_Excerpted passage_:
What about the position on inspection? 

 

  1. In 1 West India Key Ltd v East Tower Apartments Ltd [2016] EWHC 2438 in the High Court, and not reversed on appeal on this point, it was held that the landlord was reasonable in its refusal based on the tenant’s refusal to allow inspection. The landlord had insisted on an inspection by a surveyor, at a cost of £350, in order to ascertain whether the covenant against alterations or repair covenants had been breached.

 

  1. Henderson J considered it reasonable despite the fact that there was no specific provision in the lease for inspection on an assignment and there was no reason to suspect there had been breaches of covenant requiring an inspection. He also concluded it was reasonable for a surveyor to be used because an inexpert inspection would not suffice for the purpose.

 

  1. Flexible would be well advised to agree to an inspection of the premises. Although Urban has instructed its own experts to inspect, it is reasonable for the Estate to take its own advice on this matter.

 

  1. However, if the Estate do not have genuine concerns about structural integrity and are instructing an expert for a collateral purpose, perhaps to cause delay, this will not be reasonable. In any case, the sum sought for inspection must itself be reasonable – it may be difficult to justify the figure of £8,000.

 

Can the landlord refuse on the basis of non-fulfilment of the conditions precedent?

 

  1. In respect of leases granted before 1.1.1996 (“old tenancies”), terms in the lease providing for what would be a reasonable refusal of consent or in what circumstance a landlord can refuse consent will fall foul of section 19(1) and would be void. This is subject to the exception of conditions precedent to an application: if the covenant is drafted such that the tenant must fulfil certain conditions before it can apply for consent in the first place, this will not be void: Bocardo v S&M Hotels [1980] 1 WLR 17.

 

  1. The burden of proof to show satisfaction of a condition precedent is on the tenant: Allied Dunbar Assurance v Homebase [2002] 27 EG 144.

 

  1. In Level Properties Ltd v Balls Brothers Ltd [2007] EWHC 744 a provision requiring guarantors for all corporate assignees was upheld as a valid and enforceable condition precedent to the right to assign arising. Similarly, in TCG Pubs Ltd v The Girdlers Company [2017] EWHC 772, Mann J took the same view about a provision requiring a guarantor for any assignee.

 

  1. Here the Lease covenant, on its true construction, only permit assignments to “respectable and responsible persons”. Therefore, the Estate will be justified in refusing consent absolutely (whether or not it would otherwise be reasonable in so doing) if Flexible cannot satisfy the burden of showing that Subsidiary is a “respectable and responsible person” in the first instance.

 

  1. A company can be a “respectable and responsible person”. Respectable focusses on the behaviour of the company in carrying on its operations whereas the concept of responsibility refers to its ability to pay rent and comply with the lease covenants.  See Woodfall at 11.142.   This inquiry will be heavily fact dependent.   In Re Greater London Properties’ Lease [1959] 1 W.L.R. 503 the fact that a subsidiary owed an inter-group loan to its parent that exceeded its assets did not prevent the subsidiary being held to be responsible where it was trading at a profit and had spent the loan on the acquisition of fixed assets: on the facts there it was held that the parent was very unlikely to demand repayment of the loan.

(Robot agent transcripts)
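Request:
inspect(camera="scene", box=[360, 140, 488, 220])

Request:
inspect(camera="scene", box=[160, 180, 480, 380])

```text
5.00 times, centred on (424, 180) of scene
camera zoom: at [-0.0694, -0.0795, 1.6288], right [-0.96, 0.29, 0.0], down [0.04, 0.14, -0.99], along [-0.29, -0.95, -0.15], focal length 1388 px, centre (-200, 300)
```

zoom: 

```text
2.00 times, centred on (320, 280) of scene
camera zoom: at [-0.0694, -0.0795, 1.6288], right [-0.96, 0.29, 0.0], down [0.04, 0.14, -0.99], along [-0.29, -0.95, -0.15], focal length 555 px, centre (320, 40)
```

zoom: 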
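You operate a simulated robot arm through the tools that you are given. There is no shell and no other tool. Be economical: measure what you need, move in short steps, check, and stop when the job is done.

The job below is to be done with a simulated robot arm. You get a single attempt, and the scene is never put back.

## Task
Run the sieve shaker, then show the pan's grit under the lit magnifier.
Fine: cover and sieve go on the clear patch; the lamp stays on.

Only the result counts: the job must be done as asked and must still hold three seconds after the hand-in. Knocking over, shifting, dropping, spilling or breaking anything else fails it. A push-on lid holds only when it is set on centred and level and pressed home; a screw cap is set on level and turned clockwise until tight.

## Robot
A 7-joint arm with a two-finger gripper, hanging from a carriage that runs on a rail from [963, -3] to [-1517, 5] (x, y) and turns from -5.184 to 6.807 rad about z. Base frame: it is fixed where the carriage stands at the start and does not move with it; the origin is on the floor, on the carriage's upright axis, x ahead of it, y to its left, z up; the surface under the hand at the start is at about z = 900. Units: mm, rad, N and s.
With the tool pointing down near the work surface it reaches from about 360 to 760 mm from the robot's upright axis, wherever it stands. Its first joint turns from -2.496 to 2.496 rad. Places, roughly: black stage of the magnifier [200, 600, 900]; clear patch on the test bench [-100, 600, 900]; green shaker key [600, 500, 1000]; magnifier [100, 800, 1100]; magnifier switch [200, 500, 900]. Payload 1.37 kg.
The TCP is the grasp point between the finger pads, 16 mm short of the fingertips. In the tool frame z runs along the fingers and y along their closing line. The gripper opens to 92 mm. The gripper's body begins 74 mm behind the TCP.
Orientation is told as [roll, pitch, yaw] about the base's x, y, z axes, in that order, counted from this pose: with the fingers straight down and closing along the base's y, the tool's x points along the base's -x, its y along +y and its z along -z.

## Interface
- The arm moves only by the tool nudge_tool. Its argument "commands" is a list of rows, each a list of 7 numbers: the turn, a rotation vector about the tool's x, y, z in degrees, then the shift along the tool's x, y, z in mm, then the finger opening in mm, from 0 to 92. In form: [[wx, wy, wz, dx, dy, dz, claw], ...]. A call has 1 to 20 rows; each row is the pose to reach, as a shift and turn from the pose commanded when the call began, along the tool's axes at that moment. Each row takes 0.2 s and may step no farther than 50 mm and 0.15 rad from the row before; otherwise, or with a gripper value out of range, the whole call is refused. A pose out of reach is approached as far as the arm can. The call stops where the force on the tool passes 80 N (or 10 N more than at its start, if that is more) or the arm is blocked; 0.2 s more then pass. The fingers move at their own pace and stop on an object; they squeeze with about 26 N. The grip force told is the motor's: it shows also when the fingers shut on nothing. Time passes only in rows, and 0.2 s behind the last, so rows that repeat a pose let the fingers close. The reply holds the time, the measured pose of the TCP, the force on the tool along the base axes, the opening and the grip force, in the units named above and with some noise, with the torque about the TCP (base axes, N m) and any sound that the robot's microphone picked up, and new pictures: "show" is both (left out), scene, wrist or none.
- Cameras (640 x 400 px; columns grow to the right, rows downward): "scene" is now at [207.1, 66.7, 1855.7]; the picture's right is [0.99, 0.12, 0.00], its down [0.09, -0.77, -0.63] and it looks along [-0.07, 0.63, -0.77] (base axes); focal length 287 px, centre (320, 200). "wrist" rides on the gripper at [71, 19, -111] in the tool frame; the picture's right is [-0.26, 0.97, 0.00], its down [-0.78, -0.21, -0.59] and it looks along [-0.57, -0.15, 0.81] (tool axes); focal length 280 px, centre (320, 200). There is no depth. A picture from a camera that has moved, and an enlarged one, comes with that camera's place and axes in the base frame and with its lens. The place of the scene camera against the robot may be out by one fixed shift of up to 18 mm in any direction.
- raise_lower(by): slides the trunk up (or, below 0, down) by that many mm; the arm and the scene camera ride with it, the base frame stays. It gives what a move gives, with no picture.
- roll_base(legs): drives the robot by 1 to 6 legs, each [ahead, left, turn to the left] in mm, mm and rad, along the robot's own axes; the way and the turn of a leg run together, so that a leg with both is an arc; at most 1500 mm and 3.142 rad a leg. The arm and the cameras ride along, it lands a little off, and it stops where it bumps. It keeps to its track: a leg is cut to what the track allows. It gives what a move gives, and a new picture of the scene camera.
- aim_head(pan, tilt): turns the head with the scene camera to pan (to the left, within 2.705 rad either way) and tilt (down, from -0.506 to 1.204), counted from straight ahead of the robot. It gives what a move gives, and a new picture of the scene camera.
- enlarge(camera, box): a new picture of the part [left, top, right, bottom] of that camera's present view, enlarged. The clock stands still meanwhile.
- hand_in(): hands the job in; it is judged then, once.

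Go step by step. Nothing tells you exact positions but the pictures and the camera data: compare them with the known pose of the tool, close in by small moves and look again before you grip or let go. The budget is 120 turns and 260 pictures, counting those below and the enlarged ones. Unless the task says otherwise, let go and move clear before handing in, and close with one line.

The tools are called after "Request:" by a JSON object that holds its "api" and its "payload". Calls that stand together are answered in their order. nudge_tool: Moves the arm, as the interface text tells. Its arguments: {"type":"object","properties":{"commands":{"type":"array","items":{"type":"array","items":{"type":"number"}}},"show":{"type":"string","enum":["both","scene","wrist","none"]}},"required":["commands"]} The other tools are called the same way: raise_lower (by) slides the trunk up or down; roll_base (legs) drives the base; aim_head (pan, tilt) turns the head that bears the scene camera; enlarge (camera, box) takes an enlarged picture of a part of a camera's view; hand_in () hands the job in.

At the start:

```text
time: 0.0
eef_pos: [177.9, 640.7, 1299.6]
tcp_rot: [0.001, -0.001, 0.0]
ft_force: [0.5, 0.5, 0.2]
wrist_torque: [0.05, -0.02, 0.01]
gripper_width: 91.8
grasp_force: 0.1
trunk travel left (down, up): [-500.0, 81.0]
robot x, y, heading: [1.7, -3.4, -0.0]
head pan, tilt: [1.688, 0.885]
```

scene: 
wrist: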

_Requirement_:
Quote the excerpted passage word for word, starting at "What about the" and ending with "for the purpose.".

_The result_:
What about the position on inspection? 

 

  1. In 1 West India Key Ltd v East Tower Apartments Ltd [2016] EWHC 2438 in the High Court, and not reversed on appeal on this point, it was held that the landlord was reasonable in its refusal based on the tenant’s refusal to allow inspection. The landlord had insisted on an inspection by a surveyor, at a cost of £350, in order to ascertain whether the covenant against alterations or repair covenants had been breached.

 

  1. Henderson J considered it reasonable despite the fact that there was no specific provision in the lease for inspection on an assignment and there was no reason to suspect there had been breaches of covenant requiring an inspection. He also concluded it was reasonable for a surveyor to be used because an inexpert inspection would not suffice for the purpose.